## SOURCE
A quick thing about fashion and femininity

because I’m too tired to add more to it tonight.


I only switched from wearing loose-fitting jeans with cargo pockets to tight-fitting low-rise flare jeans because I couldn’t fit into girls’ sizes anymore and the “juniors” (teen girls) department didn’t have straight-leg jeans. It was partly about discomfort with the idea of looking sexy (or calling attention to myself in general), but also partly about trouble adjusting to new things & not enjoying having the fit of my jeans suddenly radically change. When I finally found a store that had juniors’ jeans options beyond “low” and “super low”, I tried the least-low option by reflex but I’d gotten used to the whole low-rise thing by then and the higher-waisted jeans felt wrong.

I couldn’t/didn’t wear the main style of top that was in style while I was a teenager, because it required a bunch of layers and I didn’t like the feeling of having lots of layers of clothing shifting over each other.

More about femininity

Ok I think I have some more feels about the posts I’ve seen that I need to set down before I can go into detail about myself. I’m going to go bullet-point style here for a bit.


  • For the people who like femininity it’s not just about safety/camouflage/being more socially acceptable. That’s definitely a factor for some people but also:
    • Some people just actually enjoy it and think it’s fun??? Like knitting is stereotypically feminine too but that doesn’t mean it’s impossible for me to enjoy it on its own merits?
    • For some people, doing femme fashion in a way that makes it their own is sort of like reclaiming a slur. It’s taking something that was used against you and taking back control of it.
    • Femininity is simultaneously required and devalued. Some people want to push back against that by showing that it has value, that e.g. makeup takes skill and artistic talent.
    • Believe it or not there are afab people in the world who were discouraged from being feminine (in one sense of the word or another) by their culture/their parents/etc. For some of us, being feminine is a rebellion and a rejection of limits put on us.
  • The idea that femininity (or makeup in particular) is inherently tied to body shame is another thing I don’t get.
    • Like obviously I get the straightforward connection that being expected to cover up/”fix” your skin is kind of inherently body shame
    • and obviously a lot of marketing towards girls/women takes advantage of body shame to make people think they Need various products to be acceptable
    • It’s just not what I experienced. I felt like I didn’t deserve to be feminine. I felt like I was so… just generically bad… that I couldn’t possibly wear makeup or really feminine clothes because I would obviously do it wrong and look bad and I would just be embarrassing myself.
  • “…the idea behind that skirt you bought in tenth grade (maybe if I stop wearing so many loose jeans the girls in my class will want to talk to me)” And this is why I experienced it differently. Something something my sins are too numerous to mention etc. etc.
  • The rhetoric that socially enforced femininity is an irresistible power, a death threat, “conform or die” is incredibly alienating for me and idk, I’ve now seen both straight femme women and butch lesbians use it so apparently I’m in the minority but I just don’t get it.
    • I’m not dead.
    • How am I supposed to describe my experiences and how my life fits into these ideas if the only position open for me is “dead or mostly dead”.
    • The thing where people assume that people like you are just too outside the norm to exist is really unpleasant. really disorienting. really saddening. Why would you want to focus on your deadness-to-society when you could do anything else.

## DATASET EXCERPT

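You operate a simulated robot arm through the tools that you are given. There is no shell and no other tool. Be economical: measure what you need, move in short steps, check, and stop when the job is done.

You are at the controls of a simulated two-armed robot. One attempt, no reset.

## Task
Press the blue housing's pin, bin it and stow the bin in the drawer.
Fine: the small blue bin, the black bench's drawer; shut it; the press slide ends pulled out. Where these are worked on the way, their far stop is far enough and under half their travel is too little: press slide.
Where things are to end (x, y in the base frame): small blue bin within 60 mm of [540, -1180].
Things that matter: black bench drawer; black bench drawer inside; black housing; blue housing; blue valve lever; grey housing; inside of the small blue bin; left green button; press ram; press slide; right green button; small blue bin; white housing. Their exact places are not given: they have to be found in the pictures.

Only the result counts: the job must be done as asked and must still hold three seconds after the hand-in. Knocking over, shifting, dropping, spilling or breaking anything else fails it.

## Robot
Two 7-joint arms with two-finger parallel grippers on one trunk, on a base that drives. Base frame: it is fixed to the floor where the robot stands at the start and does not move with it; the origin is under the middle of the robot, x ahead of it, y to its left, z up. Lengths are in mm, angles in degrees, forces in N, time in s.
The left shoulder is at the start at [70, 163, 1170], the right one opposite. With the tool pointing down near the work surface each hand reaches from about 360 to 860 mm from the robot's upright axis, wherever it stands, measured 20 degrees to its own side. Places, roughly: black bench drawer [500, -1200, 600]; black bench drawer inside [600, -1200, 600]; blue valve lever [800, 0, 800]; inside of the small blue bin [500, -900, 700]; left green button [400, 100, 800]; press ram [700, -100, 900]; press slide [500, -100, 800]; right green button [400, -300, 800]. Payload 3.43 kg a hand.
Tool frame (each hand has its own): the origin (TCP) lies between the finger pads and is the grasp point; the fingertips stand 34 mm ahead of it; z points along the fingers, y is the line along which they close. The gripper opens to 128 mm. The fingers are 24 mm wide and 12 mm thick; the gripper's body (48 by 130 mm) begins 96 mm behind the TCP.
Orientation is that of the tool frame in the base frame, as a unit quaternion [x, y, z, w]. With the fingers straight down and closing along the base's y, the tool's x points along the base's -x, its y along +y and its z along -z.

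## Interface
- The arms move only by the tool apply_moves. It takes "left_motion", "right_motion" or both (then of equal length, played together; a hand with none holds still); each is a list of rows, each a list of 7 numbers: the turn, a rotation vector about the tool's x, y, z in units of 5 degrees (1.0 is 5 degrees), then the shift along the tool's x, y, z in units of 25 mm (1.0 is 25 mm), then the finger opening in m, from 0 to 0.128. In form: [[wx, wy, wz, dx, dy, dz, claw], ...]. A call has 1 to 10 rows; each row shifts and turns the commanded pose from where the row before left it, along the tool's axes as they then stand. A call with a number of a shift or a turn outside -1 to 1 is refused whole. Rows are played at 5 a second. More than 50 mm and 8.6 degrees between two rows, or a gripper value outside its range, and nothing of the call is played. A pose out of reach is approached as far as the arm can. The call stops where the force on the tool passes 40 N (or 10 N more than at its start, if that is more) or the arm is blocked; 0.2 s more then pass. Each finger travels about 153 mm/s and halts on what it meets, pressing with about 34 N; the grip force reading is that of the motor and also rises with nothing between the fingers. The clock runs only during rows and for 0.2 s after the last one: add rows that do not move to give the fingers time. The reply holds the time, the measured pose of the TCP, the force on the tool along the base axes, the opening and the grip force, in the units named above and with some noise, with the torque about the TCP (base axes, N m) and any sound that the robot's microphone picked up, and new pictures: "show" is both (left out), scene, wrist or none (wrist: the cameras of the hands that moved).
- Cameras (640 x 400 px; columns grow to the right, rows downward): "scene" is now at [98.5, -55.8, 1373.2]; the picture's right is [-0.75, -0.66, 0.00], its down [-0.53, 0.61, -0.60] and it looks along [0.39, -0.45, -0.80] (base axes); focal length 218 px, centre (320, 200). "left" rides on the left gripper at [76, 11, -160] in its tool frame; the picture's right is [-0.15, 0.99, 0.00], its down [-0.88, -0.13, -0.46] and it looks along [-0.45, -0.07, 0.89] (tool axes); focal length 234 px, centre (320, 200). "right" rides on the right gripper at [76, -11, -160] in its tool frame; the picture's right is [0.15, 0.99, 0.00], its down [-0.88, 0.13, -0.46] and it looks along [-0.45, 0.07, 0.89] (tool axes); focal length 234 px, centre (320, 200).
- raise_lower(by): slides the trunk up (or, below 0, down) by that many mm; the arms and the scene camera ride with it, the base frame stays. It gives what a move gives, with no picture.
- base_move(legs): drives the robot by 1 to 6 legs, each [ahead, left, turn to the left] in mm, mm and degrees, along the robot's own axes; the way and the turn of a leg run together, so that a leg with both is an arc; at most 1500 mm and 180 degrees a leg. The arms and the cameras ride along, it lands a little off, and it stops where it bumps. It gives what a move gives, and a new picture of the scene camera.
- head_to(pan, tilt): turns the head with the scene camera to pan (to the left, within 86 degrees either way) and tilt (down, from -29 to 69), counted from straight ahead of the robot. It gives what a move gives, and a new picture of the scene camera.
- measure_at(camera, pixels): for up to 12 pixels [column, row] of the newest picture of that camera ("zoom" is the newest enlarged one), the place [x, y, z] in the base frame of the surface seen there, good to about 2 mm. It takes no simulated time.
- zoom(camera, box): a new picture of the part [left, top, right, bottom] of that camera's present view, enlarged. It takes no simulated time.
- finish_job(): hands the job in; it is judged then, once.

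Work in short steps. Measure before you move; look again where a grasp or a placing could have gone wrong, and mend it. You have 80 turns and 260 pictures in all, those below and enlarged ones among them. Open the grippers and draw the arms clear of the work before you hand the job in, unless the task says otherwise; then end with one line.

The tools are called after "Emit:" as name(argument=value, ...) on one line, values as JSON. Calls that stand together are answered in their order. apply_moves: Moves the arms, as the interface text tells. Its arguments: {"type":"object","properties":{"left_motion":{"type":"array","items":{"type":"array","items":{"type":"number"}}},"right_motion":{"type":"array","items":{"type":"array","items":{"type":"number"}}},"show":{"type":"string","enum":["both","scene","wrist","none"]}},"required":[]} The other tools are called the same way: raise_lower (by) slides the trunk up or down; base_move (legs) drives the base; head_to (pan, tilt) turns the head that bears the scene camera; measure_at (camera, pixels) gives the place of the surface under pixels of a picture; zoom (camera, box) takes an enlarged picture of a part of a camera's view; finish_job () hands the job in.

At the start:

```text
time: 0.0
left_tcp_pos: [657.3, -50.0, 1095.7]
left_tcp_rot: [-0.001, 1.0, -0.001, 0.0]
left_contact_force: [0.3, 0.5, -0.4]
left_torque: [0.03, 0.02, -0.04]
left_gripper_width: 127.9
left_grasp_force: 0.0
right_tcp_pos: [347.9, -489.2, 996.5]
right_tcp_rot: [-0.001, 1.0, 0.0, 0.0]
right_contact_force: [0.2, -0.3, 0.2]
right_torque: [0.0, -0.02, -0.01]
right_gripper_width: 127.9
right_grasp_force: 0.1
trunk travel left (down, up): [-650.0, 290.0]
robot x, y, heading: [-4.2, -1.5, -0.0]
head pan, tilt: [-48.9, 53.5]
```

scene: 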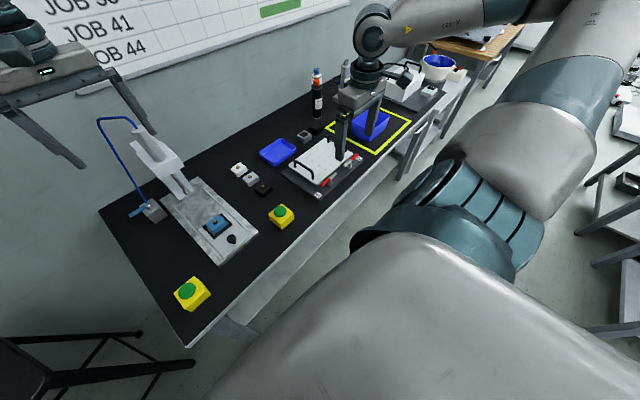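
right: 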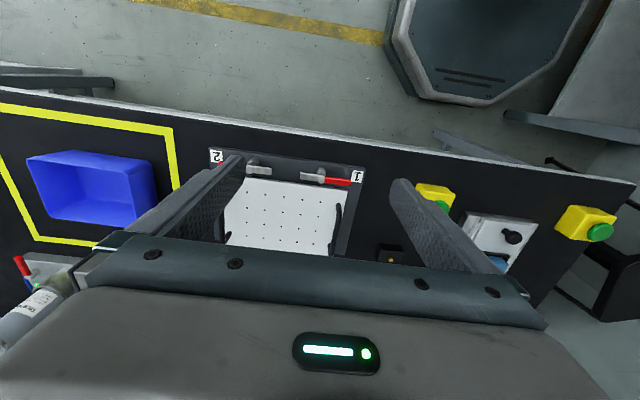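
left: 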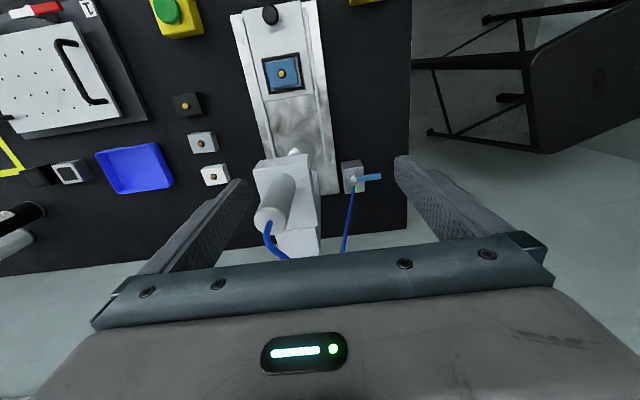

## TASK DETAILS
Give the continuation of the source.

## IN RESPONSE
    • This person probably doesn’t even mean that argh she probably means like actual harrassment and violence not rhetorical non-humanity
    • I am so! far! from being on the same page with anyone about this and btw this is why there’s no such thing as a single universal female socialization.

Makeup again

Looking back on it a while (like a month) later, I actually feel pretty good about this one comment I made on Tumblr. Nobody responded and I’m kind of disappointed, because I honestly think it’s a valid point?

If you’re going to talk about sexism and beauty standards and societal pressure to wear makeup and certain styles of clothes… there should be an opening in the conversation for women who DON’T wear makeup, who DON’T dress in respectable feminine ways (for whatever reason) and who are therefore probably experiencing firsthand exactly how much pressure there is to do those things.

The experience of being in the safe(ish) societally approved box and feeling trapped there, and the experience of failing to fit in that box and being punished for it, are both of them important to describing that societal pressure.

If the way you talk about that pressure is “women have No Choice Whatsoever about wearing makeup, it is Completely Impossible to have a genuine opinion about whether you want to wear makeup or not because sexism is Totally Irresistible”… what are women who don’t wear makeup supposed to think about that? Is it really not possible for you to describe your feelings of fear and trappedness without claiming that other people don’t exist?

Language confusion

I always interpreted the term “slut-shaming” as “making someone feel ashamed by calling them a slut”.

A lot of people are now trying to avoid that term because they see it as meaning “making someone, who is a slut, feel ashamed of it”.

I have been known to interpret language in weirdly convoluted ways, I know, but ??? It never would have occurred to me to interpret it that way.

More notes from interactions with drunk handsy dudes

All the men there (who were aware of it, as far as I know) were entertainingly angry on my behalf, later, although they acted normal and smoothed things over at the time.

The woman who was next to me for most of it smoothed things over both with the drunk dude, and with me when he was out of the room. “Well, he’s very drunk. And he thinks you’re cute, that’s nice. And I’ve had much worse drunk handsy dudes.”

I don’t think this reflects negatively on her at all, it’s just interesting as an example of different perspectives on sexism. It’s easy to be angry about something when it’s mostly hypothetical to you. When it happens to you a lot, on the other hand, you do your best to dismiss it and get on with your day.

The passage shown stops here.